Salah seorang mantan penjual kuliner di Kya-Kya, Sukar Mudjiono, menceritakan jika Kya-Kya enam belas tahun lalu ramai pedagang yang menjajakan makanan khas Tionghoa. Saking banyaknya penjual makanan, Kya-Kya tak pernah sepi pengunjung.

"Ya dulu ramai sekali, saya kan jualan makanan di sana," ujarnya saat ditemui, Selasa (5/2).

2. 16 tahun lalu Kya-kya seperti pasar malam

Wisata Pecinan Kya-Kya Surabaya yang Dirindukan IDN Times/Ardiansyah Fajar

Sukar menuturkan jika Kya-Kya senam belas tahun lalu seperti pasar malam. Ada sekitar 200 pedagang dan 500 meja makan yang ditata rapi sepanjang Kya-Kya. Wisata kuliner malam itu akan mulai ramai pukul 18.00 WIB dan baru berakhir saat tengah malam.

Para pengunjungnya tidak akan jenuh saat berburu makanan di sini. Sebab, dimanjakan dengan berbagai macam pertunjukan seperti tari-tarian dan musik khas Tionghoa.

"Ya pokoknya ramai banget, nutup jalan di sana. Isinya orang jual makanan, ada hiburannya juga. Sudah khas orang Tionghoa di Kya-Kya. Kayak di Semarang itu," terang Sukar.

3. Keadaan Kya-Kya sepi di malam hari

Wisata Pecinan Kya-Kya Surabaya yang Dirindukan 

Kondisi Kya-Kya yang ramai pada tahun 2003, perlahan menjadi sepi sejak beberapa tahun belakangan ini. Saat perayaan Imlek setiap tahunnya juga tidak membuat Kya-Kya ramai. Sukar mengatakan jika dia sangat merindukan Kya-Kya yang ramai pengunjung. 

"Sekarang keadaannya ya kita sama-sama tahu, sepi. Saya gak tahu kenapa kok tiba-tiba tutup, gak tahu juga apakah bisa kayak dulu lagi," kata Sukar.

4. DPRD dan Pemkot Surabaya memulai dengan cara revitalisasi

Wisata Pecinan Kya-Kya Surabaya yang Dirindukan IDN Times/Ardiansyah Fajar

Kondisi Kya-Kya yang sepi dikomentari oleh Anggota Komisi C DPRD Surabaya, Vincensius Awey. Menurutnya, wisata pecinan di Jalan Kembang Jepun bisa dibuat ramai seperti pada tahun 2003. Untuk mewujudkannya, dia mendorong Dinas Kebudayaan dan Pariwisata (Disbudpar) Surabaya untuk merevitalisasi terlebih dahulu kawasan kota tua itu.

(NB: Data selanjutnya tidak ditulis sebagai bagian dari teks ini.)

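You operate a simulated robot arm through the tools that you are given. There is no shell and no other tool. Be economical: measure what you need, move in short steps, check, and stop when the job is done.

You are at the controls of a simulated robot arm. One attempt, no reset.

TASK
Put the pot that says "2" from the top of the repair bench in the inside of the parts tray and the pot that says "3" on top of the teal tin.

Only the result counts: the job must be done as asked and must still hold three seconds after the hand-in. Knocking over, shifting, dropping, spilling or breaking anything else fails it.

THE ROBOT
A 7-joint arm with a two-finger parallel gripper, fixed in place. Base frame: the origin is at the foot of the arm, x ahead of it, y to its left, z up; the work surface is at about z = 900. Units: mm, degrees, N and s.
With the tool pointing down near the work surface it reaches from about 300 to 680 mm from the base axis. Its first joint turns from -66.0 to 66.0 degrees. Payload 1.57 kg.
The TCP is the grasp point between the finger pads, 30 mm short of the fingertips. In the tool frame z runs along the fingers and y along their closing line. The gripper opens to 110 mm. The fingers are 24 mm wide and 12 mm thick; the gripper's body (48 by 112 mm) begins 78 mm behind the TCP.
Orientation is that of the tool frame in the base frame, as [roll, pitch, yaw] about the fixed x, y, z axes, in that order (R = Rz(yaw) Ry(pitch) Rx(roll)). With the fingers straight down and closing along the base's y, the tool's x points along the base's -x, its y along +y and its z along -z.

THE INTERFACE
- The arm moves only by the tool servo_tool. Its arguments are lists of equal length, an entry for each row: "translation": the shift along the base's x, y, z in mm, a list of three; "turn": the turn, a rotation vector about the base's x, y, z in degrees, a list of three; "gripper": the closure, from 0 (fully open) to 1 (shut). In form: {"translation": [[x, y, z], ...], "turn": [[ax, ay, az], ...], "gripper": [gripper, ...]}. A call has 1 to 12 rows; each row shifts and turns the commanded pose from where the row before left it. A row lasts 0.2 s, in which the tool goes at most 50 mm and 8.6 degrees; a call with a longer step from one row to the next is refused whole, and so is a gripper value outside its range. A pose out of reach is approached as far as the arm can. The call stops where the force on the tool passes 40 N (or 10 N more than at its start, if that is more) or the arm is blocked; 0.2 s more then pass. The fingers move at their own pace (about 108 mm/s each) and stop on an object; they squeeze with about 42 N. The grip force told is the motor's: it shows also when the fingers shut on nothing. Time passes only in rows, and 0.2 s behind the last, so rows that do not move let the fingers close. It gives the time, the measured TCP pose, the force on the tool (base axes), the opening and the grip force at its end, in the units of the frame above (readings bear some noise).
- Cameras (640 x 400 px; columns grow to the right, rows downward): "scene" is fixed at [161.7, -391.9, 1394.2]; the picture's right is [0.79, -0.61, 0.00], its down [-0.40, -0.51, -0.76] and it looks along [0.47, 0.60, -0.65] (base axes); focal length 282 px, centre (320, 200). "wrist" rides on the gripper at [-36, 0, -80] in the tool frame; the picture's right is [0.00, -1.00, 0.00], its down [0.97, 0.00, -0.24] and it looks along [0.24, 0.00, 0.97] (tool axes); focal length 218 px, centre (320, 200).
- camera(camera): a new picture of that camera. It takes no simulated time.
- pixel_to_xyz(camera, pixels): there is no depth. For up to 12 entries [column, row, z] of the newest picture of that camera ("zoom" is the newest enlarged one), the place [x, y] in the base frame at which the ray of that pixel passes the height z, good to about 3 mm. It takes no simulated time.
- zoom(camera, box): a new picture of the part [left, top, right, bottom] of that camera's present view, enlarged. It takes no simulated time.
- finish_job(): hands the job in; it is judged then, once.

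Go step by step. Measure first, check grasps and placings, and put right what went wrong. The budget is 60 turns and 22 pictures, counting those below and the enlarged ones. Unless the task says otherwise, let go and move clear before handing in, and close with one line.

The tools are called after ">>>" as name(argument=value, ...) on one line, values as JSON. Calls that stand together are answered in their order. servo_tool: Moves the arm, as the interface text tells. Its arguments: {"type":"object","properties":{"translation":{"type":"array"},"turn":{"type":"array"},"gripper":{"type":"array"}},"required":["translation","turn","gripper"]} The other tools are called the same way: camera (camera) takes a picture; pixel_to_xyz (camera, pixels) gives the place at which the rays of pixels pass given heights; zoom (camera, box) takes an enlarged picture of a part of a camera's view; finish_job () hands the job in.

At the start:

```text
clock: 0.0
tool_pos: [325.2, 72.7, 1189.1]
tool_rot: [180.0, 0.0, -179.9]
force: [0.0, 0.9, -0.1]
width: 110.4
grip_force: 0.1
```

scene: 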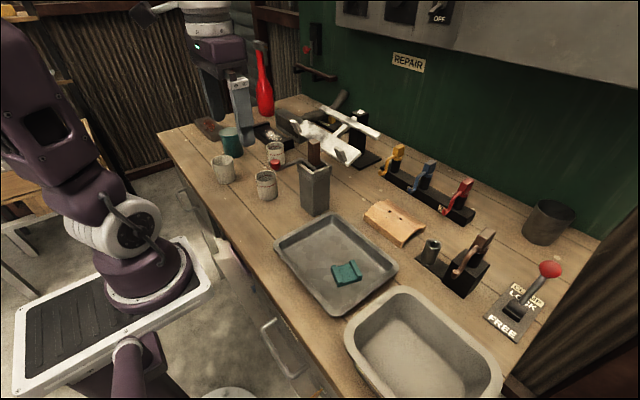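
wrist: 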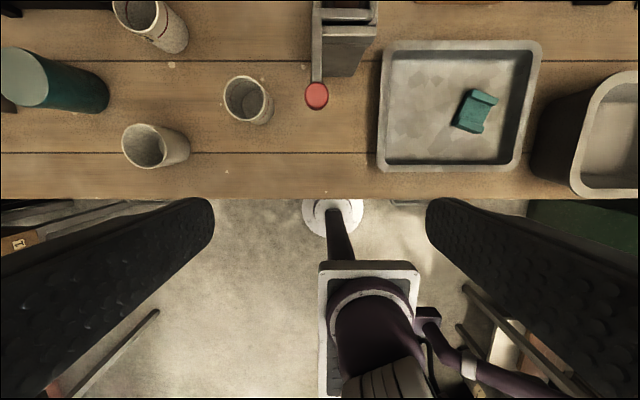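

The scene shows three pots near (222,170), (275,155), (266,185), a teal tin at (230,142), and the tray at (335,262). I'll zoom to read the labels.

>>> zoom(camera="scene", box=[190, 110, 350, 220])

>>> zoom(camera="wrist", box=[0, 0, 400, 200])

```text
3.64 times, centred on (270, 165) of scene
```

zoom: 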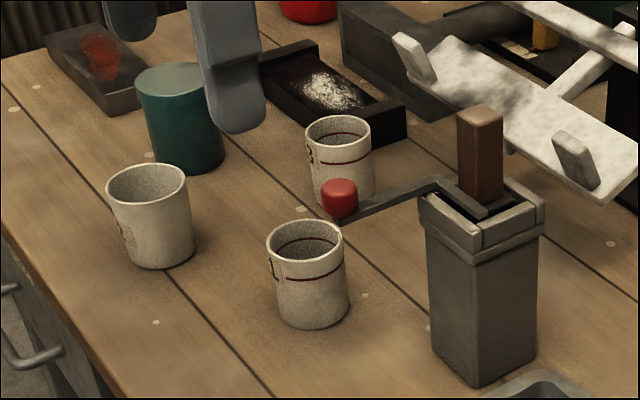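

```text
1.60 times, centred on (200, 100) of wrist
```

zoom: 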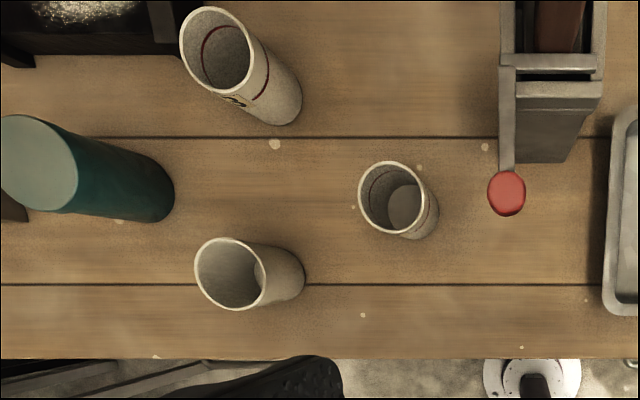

"Mulai Jalan Karet, Jalan Panggung sampai Jalan Kembang Jepun," katanya saat dihubungi IDN Times Jatim.

Jika revitalisasi kawasan kota tua Surabaya telah selesai, maka bisa diadakan acara tahunan perayaan Tahun Baru Imlek di kawasan Kya-Kya. Acara perayaan itu menurutnya bisa digabung dengan pagelaran budaya dengan cara akulturasi. 

"Bisa dikawinkan, ada pertunjukan barongsai, reog, remo dan lain sebagainya di Kembang Jepun. Jadi acara tahunan, bisa meningkatkan wisatawan," terangnya.

Jika pagelaran budaya sudah bisa terlaksana setiap tahunnya di Kya-Kya, maka bisa dibentuk kembali wisata pecinan yang dibuka pada malam hari. Wisata pecinan ini nantinya akan bisa meningkatkan perekonomian masyarakat yang berjualan di Kya-Kya, sehingga Surabaya mempunyai kawasan Chinatown. 

"Yang paling penting, semua akan tahu pluralisme di Surabaya akan terasa. Kalau di sini ada Tionghoa, Melayu, Jawa sampai Arab. Seperti yang diajarkan Gus Dur itu, pluralisme dan keberagaman harus dirawat," lanjut Awey.

5. Pemkot akan hidupkan kembali wisata pecinan Kya-Kya dan kota lama

Wisata Pecinan Kya-Kya Surabaya yang Dirindukan IDN Times/Ardiansyah Fajar

Kepala Disbudpar Kota Surabaya, Antiek Sugiharti, mengatakan bahwa Pemkot Surabaya mempunyai proyeksi untuk menghidupkan kembali kawasan Kembang Jepun. Tak hanya wisata pecinan, rencananya juga ada wisata kota lama di kawasan Kembang Jepun hingga wilayah kota tua jalan Karet.

"Iya seperti itu," ujarnya

Sedangkan Kabid Promosi Wisata Disbudpar Kota Surabaya, Dayu Kade Asritami, mengatakan saat ini, Pemkot Surabaya mengecat bangunan dan memperbaiki pedestrian maupun saluran air di sekitar Kya-Kya.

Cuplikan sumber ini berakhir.